Here's how it works: 1) Choose a borrower

                                  2) Make a loan

                                  3) Get repaid

                                  4) Repeat

 

Social performance badges we have lent to

     We started this project in July 2009 and as of March 2018 our team has made 126 loans. Lion Kishore Gangangari is our team captain. Below is a picture of Julie Elina Christiane of Madagascar who buys and sells rice, pasta and water.

 

                                

     Afya Foundation

             Afya recovers surplus medical supplies and equipment from healthcare centers. Each year, American hospitals discard 7,000 tons of usable medical supplies. Since 2008, Afya has recovered $26 million worth of these critical supplies.

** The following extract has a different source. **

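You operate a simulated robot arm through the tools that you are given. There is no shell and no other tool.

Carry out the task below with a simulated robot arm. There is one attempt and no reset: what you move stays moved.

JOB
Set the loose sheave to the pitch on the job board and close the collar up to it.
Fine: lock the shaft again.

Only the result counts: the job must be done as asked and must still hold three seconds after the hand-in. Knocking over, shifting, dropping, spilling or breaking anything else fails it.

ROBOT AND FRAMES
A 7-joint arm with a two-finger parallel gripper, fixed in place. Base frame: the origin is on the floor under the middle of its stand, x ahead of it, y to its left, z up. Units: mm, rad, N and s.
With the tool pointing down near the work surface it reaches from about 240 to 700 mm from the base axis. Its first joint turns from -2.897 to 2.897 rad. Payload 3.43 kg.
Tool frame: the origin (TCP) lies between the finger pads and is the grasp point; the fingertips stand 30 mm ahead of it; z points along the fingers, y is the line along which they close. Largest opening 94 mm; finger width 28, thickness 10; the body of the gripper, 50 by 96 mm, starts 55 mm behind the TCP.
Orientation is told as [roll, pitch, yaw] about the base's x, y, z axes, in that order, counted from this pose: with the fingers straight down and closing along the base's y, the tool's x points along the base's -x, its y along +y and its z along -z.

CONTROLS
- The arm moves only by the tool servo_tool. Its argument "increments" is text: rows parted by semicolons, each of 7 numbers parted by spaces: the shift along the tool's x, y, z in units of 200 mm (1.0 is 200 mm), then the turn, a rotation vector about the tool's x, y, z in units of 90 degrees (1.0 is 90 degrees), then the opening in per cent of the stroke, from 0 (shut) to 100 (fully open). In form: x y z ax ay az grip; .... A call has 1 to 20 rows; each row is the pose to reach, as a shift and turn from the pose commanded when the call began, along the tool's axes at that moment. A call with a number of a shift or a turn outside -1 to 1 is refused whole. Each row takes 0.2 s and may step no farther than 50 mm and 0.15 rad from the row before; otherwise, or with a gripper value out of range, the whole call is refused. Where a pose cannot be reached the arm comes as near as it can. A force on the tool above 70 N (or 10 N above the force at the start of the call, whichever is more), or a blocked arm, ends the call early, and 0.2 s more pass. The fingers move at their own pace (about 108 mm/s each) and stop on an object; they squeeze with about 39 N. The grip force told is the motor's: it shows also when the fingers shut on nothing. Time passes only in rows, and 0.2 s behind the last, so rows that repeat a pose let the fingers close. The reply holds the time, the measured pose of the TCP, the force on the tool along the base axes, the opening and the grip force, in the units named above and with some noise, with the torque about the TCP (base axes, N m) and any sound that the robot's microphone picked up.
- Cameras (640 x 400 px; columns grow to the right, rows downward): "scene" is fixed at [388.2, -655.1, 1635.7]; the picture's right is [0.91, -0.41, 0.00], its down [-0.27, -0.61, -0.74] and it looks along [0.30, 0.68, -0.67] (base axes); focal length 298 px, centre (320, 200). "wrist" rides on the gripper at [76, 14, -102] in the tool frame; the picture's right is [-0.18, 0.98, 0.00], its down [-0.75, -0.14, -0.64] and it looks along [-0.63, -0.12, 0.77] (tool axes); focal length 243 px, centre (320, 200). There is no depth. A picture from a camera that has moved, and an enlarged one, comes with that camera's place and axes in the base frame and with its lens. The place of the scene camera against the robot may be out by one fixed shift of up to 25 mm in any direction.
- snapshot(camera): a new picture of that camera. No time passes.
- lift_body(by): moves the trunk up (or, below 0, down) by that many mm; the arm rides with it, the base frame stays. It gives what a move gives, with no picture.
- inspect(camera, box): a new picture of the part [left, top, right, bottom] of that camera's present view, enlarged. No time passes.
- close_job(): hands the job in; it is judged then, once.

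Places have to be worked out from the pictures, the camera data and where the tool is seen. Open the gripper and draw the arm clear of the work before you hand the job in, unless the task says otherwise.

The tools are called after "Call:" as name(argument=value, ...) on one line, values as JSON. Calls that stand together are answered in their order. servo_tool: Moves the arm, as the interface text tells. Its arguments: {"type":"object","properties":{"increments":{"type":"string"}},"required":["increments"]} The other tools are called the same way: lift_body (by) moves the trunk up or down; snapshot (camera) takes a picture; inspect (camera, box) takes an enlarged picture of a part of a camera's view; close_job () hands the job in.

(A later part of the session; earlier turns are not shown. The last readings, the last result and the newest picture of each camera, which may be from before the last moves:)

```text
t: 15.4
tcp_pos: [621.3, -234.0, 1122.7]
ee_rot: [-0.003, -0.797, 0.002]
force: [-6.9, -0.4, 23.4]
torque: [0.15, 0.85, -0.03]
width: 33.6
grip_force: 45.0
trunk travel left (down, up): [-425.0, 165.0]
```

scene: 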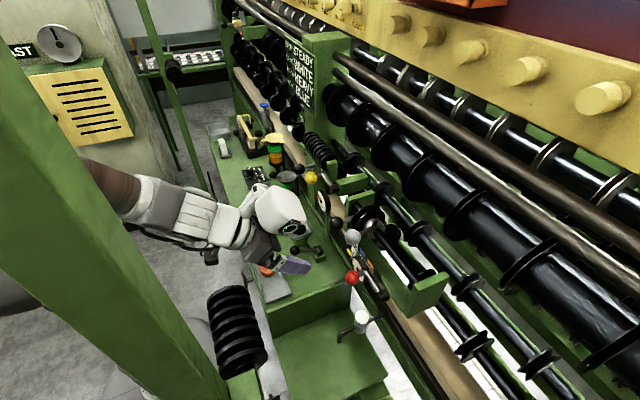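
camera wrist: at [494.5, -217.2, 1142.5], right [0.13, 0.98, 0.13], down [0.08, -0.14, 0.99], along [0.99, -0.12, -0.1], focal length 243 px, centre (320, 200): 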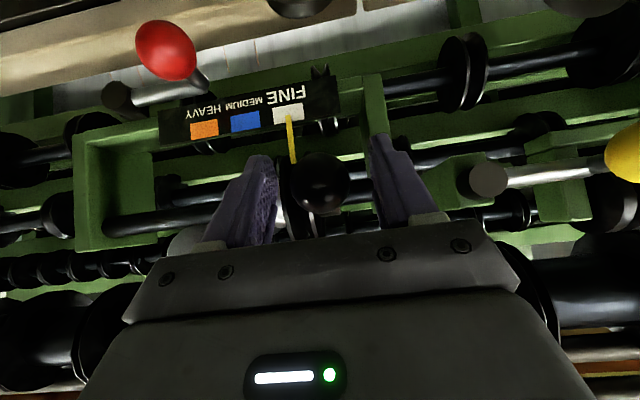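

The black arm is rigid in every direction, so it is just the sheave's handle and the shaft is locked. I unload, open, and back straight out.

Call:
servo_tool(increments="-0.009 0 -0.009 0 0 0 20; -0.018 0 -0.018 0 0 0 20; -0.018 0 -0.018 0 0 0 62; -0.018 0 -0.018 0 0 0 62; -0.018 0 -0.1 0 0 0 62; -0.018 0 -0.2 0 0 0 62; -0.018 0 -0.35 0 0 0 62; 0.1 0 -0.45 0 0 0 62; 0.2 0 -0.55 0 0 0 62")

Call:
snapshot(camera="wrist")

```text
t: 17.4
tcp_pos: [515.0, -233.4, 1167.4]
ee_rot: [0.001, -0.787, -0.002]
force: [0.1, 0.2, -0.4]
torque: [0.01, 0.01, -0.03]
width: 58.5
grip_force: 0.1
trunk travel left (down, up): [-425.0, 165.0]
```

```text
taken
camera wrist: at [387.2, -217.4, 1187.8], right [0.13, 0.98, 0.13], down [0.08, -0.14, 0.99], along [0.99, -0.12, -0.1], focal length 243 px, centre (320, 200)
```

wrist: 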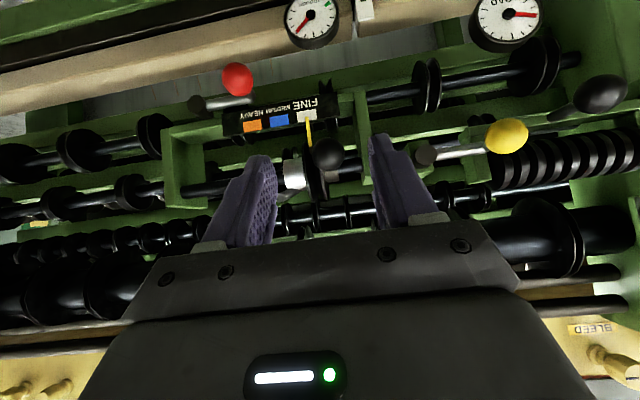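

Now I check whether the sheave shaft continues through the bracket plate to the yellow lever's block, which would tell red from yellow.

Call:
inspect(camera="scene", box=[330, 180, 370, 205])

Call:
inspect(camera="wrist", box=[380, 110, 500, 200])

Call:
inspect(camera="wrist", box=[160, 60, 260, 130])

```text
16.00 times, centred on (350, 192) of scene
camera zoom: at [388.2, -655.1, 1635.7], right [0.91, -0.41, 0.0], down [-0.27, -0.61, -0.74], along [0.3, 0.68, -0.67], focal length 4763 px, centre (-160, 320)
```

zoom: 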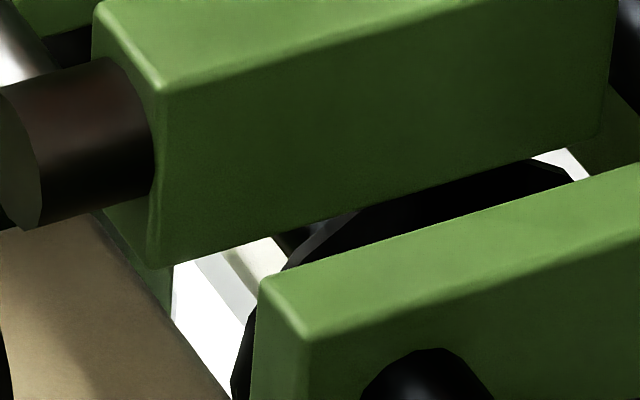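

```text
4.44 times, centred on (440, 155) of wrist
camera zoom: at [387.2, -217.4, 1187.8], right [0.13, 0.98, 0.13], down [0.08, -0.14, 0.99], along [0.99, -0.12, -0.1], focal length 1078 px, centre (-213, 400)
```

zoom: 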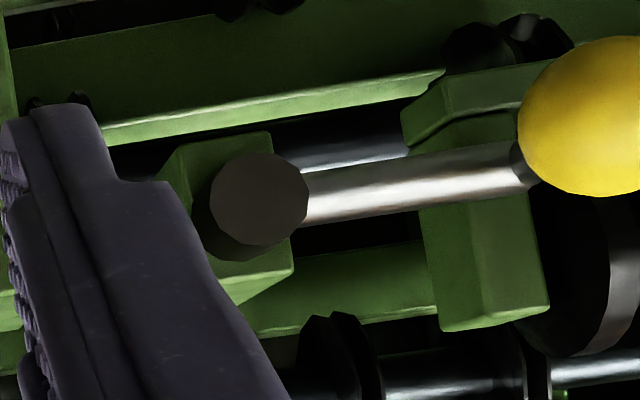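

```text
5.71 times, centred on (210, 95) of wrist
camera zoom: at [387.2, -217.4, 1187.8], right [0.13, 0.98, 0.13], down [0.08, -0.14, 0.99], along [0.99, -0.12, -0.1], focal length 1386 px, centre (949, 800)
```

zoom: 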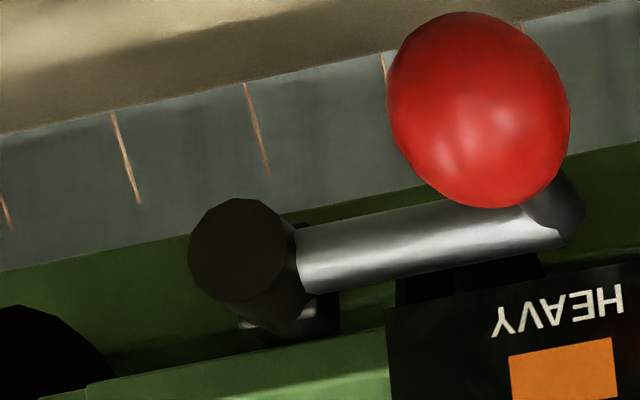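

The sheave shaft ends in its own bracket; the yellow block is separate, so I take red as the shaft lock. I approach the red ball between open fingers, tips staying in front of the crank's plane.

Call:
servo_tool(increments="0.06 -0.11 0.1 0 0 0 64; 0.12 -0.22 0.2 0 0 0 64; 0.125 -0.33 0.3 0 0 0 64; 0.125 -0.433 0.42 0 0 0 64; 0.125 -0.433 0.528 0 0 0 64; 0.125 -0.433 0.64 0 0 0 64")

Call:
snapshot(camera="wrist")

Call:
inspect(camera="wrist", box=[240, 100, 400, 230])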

          Each year, hundreds of volunteers, Yonkers Millennium among them,  donate a combined 20,000 hours of service to sort, inventory and pack  recovered medical supplies. This process allows Afya to maintain a detailed database of their inventory so they can tailor their shipments to their partners’ needs.

          Afya has worked with public health partners in 56 countries in Africa, Asia, Latin America and the Caribbean. They work with healthcare professionals to ascertain the specific needs of each mission and ship custom containers, pallets or duffel bags.

      

 

 

 

 

 

 

 

  

 NY Cares

          The New York Cares Coat Drive provides New Yorkers in need with warm winter coats every year. With the generosity of thousands of caring New Yorkers, they have collected and distributed over 1.6 million coats since the drive began in 1988. Starting in November, the people citywide donate gently-used, freshly laundered coats to almost 200 public sites around the city, as well as hundreds of private sites hosted by corporations and civic groups. We started the collecting coats in 2014.

 

Global Medical Relief Fund

          The non-profit, non-partisan Global Medical Relief Fund “Federal Tax ID: 13-3987722” aids children who are missing or have lost the use of limbs or eyes, or have been severely burned, or have been injured due to war, natural disaster or illness.

               Since its founding in 1997, GMRF has brought more than 150 children to the U.S. from Europe, Africa, the Middle East and Asia for treatments, surgeries and prosthetic limb and eye fittings. What higher mission is there than aiding innocent, victimized children?